With 50 percent of precincts reporting, 57.5 percent of voters favored the amendment banning state recognition of gay marriage and any type of civil union similar to marriage, according to unofficial returns.

Lorri Pickens, campaign manager for Vote Yes for Marriage, said Wisconsin voters wanted to prevent "activist judges" from potentially legalizing gay marriage.

"People understand that the institution of marriage is an important rockbed and foundation for our communities," Pickens said.

Though similar amendments passed previously in all 20 states to consider them, gay-rights activists had hoped the streak might be broken in Wisconsin.

"We did our best," said Josh Freker, a spokesman for Fair Wisconsin, a group opposing the amendment. "We unfortunately just couldn't move people the way we wanted to."

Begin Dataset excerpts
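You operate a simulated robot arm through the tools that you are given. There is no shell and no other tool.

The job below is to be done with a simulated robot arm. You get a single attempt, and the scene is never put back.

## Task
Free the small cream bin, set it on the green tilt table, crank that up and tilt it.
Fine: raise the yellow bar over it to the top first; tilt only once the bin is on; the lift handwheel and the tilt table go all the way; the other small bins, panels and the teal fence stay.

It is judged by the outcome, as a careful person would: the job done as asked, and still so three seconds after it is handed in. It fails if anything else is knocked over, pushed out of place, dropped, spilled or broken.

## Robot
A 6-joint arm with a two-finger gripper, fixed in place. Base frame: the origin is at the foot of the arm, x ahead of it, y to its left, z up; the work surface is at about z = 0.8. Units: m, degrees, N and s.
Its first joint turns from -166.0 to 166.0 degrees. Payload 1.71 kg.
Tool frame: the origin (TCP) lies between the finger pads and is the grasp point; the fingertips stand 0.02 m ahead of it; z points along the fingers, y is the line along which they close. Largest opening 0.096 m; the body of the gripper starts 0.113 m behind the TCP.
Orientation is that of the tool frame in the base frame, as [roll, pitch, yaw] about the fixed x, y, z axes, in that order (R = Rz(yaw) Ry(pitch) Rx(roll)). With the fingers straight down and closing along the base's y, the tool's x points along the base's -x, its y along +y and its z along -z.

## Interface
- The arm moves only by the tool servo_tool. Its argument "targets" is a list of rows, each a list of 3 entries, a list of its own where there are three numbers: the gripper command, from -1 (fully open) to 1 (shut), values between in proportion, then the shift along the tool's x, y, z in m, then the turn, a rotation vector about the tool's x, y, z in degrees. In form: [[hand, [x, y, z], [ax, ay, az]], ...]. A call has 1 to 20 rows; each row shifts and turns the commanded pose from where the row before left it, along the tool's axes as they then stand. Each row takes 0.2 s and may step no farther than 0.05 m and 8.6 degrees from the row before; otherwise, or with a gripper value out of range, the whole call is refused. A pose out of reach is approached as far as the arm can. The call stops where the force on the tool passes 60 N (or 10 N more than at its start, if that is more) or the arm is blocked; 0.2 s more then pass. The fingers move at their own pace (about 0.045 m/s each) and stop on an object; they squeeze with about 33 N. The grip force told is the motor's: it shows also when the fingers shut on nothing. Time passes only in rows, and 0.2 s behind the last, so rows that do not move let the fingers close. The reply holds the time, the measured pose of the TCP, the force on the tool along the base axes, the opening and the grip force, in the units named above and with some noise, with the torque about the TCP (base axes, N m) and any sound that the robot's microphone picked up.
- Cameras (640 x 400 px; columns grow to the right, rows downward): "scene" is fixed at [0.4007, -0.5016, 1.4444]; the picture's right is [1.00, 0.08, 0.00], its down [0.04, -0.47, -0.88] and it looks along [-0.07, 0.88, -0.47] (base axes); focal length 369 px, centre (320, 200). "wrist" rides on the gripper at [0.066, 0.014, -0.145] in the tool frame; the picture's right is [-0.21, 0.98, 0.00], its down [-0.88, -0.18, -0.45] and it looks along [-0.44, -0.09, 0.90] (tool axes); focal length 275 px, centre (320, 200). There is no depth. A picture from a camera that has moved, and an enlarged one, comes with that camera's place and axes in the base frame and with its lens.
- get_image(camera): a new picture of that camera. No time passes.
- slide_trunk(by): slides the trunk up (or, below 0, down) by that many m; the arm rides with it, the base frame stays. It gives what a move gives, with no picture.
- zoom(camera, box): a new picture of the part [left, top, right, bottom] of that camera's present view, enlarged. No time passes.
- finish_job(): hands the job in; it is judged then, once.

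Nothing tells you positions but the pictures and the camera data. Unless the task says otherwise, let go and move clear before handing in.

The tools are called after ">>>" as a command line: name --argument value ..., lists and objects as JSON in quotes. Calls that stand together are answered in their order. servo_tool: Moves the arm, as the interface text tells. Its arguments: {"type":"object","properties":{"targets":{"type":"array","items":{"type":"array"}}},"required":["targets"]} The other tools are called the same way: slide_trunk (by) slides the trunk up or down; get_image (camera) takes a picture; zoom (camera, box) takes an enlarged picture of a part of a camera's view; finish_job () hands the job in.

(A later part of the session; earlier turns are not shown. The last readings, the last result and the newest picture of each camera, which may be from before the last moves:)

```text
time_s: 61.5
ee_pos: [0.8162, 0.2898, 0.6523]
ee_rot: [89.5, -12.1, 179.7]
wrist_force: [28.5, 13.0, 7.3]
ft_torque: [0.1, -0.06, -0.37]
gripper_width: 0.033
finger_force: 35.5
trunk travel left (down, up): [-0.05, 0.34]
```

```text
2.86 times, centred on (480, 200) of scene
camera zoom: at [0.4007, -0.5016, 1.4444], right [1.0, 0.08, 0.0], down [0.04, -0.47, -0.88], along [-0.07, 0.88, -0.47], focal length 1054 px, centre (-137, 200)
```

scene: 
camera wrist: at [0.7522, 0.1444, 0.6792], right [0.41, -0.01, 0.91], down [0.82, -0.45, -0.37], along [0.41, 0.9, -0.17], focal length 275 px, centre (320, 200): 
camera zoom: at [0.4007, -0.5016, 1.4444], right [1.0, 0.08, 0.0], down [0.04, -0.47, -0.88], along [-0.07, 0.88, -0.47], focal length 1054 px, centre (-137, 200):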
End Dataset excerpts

Freker said this was the first full-fledged campaign to defeat such a measure. And while it ultimately didn't happen, Freker said opponents took some solace in the fact that the debate wasn't as one-sided as it has been in other states.

"We did have a lot of hope," Freker said. "We have seen that the gap has narrowed, and we really did turn out a lot of voters."

Earl Vorpagel, 54, a pastor at Calvary Lutheran Church in Ashwaubenon, favored the marriage amendment for faith-based reasons.

Eight states had ban-gay-marriage amendments on their ballots; South Carolina, Virginia and Tennessee joined Wisconsin in approving them, while results were pending in Arizona, Colorado, Idaho and South Dakota. Similar amendments passed previously in all 20 states to consider them.

"I have no problem with people having equal rights under the law," Vorpagel said. "I just don't want it under the term `marriage."'

Gay marriages have never been allowed in Wisconsin, and voting down the proposed amendment wouldn't necessarily have been a major step toward establishing gay marriages or civil unions. Nevertheless, such a vote would have been considered a victory by gay rights activists.

Bea Browne, a Dane County human services worker, said she voted against the amendment to protect "basic human rights."

"It's a major issue that's on the table today," she said. "Not too long ago in this country, black people and white people weren't allowed to marry."

Supporters said that without an amendment banning gay marriage, an activist judge could make it legal with one ruling.

Betty Wilber, 58, a paper mill worker from Shawano, said her religious beliefs compelled her to vote in favor of the marriage amendment.

"I don't think it was God's right to have two men and two women together," she said.

In another referendum asking voters whether Wisconsin should lift its longstanding ban on the death penalty in certain cases, 53.9 percent of voters said yes in unofficial returns from 50 percent of precincts.

The measure was advisory only, meaning lawmakers and the governor would still have to approve legislation to bring back the penalty which was abolished in the 1850s.